Días perfectos (2023)
de Wim Wenders

dias perfectos

     ¿Se puede hacer una lectura política de Días perfectos, de Wim Wenders? Leo algunas de las críticas, muchas muy elogiosas, otras, en cambio, levantan ásperas objeciones, más allá de valorar —tampoco demasiado— la capacidad fílmica del director. Como suele suceder, opiniones encomiásticas y objetoras coinciden en buena medida en los aspectos que destacan, aunque ofreciendo valoraciones contrapuestas en términos interpretativos.

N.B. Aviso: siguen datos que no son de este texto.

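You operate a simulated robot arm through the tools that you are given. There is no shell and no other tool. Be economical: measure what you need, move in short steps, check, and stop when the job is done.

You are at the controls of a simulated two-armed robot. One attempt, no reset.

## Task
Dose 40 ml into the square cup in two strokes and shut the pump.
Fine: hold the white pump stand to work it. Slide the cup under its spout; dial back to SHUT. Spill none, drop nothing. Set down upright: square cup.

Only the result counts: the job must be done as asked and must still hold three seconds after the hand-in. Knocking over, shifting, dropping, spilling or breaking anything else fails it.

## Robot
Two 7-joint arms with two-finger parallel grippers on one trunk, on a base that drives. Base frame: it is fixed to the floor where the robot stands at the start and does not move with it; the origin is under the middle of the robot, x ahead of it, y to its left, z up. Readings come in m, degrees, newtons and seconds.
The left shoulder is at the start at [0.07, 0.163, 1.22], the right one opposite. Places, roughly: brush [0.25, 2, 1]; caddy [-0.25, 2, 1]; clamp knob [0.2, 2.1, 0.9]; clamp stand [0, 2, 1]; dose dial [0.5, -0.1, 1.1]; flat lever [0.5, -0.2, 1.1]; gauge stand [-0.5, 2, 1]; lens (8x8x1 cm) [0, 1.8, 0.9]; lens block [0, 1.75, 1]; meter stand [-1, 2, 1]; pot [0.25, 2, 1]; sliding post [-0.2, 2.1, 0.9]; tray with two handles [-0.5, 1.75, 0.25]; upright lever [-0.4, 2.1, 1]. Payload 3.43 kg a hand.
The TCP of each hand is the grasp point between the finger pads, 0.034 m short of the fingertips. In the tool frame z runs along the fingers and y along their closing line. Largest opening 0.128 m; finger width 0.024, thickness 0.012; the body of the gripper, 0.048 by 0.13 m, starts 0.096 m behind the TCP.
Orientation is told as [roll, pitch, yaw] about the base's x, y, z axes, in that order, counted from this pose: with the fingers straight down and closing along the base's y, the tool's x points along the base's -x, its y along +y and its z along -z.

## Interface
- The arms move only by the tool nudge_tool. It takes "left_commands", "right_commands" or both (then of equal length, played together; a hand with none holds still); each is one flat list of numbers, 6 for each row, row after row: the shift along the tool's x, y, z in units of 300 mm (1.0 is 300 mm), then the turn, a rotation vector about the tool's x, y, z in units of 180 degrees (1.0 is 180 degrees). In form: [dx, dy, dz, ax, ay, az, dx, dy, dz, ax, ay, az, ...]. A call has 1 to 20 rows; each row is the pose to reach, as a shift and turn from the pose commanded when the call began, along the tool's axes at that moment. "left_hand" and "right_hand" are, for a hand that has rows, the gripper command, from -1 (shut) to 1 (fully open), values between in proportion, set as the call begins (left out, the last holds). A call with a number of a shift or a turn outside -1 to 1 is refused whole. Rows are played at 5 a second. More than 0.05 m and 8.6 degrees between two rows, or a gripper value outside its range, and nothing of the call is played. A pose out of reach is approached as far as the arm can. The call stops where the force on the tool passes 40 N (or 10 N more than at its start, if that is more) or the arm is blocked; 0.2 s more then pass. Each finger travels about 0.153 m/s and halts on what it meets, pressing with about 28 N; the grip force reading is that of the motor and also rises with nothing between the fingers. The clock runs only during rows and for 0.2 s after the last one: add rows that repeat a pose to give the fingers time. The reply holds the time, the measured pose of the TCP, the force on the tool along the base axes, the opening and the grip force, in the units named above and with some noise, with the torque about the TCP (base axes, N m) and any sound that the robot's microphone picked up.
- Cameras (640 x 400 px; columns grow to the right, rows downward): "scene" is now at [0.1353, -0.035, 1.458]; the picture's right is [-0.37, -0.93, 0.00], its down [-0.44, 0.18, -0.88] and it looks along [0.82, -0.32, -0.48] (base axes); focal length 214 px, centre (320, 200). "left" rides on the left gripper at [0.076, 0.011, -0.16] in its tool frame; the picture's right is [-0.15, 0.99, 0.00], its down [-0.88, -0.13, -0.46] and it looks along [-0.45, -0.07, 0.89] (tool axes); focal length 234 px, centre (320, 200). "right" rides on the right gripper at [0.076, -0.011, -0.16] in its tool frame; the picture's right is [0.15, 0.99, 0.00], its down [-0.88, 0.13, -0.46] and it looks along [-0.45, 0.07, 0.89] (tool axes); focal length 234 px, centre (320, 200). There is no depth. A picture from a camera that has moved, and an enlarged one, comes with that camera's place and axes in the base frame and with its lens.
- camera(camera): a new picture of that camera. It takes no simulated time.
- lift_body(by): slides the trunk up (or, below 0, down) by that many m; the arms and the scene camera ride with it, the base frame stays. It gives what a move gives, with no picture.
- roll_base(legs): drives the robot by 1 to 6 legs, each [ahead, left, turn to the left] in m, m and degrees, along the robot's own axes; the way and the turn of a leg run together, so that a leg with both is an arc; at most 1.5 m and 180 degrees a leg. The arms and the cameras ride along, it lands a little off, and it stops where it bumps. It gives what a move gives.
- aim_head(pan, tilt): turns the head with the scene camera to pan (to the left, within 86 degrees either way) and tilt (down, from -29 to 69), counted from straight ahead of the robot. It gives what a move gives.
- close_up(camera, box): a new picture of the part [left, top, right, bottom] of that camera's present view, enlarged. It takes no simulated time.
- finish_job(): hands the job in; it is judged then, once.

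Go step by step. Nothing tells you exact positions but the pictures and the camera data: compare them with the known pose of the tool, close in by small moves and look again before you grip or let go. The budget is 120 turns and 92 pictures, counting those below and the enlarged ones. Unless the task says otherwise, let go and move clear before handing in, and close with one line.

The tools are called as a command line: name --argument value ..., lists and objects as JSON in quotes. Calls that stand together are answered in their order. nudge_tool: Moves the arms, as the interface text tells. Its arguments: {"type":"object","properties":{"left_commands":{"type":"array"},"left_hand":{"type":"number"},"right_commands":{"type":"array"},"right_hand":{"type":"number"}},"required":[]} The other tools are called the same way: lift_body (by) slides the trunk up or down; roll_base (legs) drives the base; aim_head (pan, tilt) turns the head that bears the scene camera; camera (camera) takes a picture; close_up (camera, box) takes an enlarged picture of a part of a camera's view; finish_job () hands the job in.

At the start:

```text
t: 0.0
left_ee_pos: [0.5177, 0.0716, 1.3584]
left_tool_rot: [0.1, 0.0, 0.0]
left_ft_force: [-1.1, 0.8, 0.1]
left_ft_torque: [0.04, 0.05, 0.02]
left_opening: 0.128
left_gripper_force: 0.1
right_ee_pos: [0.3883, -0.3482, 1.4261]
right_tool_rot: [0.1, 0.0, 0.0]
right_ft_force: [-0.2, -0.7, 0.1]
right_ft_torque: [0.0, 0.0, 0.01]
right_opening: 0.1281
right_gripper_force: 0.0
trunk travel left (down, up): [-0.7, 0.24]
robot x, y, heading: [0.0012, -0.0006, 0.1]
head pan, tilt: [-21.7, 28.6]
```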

     Empiezo de modo impresionista. El film, además de bello, resulta casi incomprensiblemente reparador, en contraste con los tiempos que corren. ¿De dónde proviene esa capacidad de transmitir placidez, incluso reconstrucción del alma? Muchas de dichas críticas celebran ese retrato aparentemente simple de la vida cotidiana, que valora cada aspecto de la misma, encontrando un sosiego y un placer tanto en la labor diaria como en los momentos de ocio, incluso como si el modo de desempeñarse y disfrutar en el trabajo fuera la condición de posibilidad de un ocio gratificante. Quienes la objetan señalan algo semejante pero dando cuenta del valor negativo de la explotación: una suerte de alienación de nuevo tipo bajo el régimen laboral del capitalismo tardío que mientras deposita el destino del individuo en su completa autonomía, a la vez exige un tipo de actitud positiva frente al trabajo, incluso frente al trabajo más adverso —astucia para aprovechar cada momento, flexibilidad para combinar tareas, espontaneidad para ser uno mismo, disponibilidad aventurera para vivir plenamente-.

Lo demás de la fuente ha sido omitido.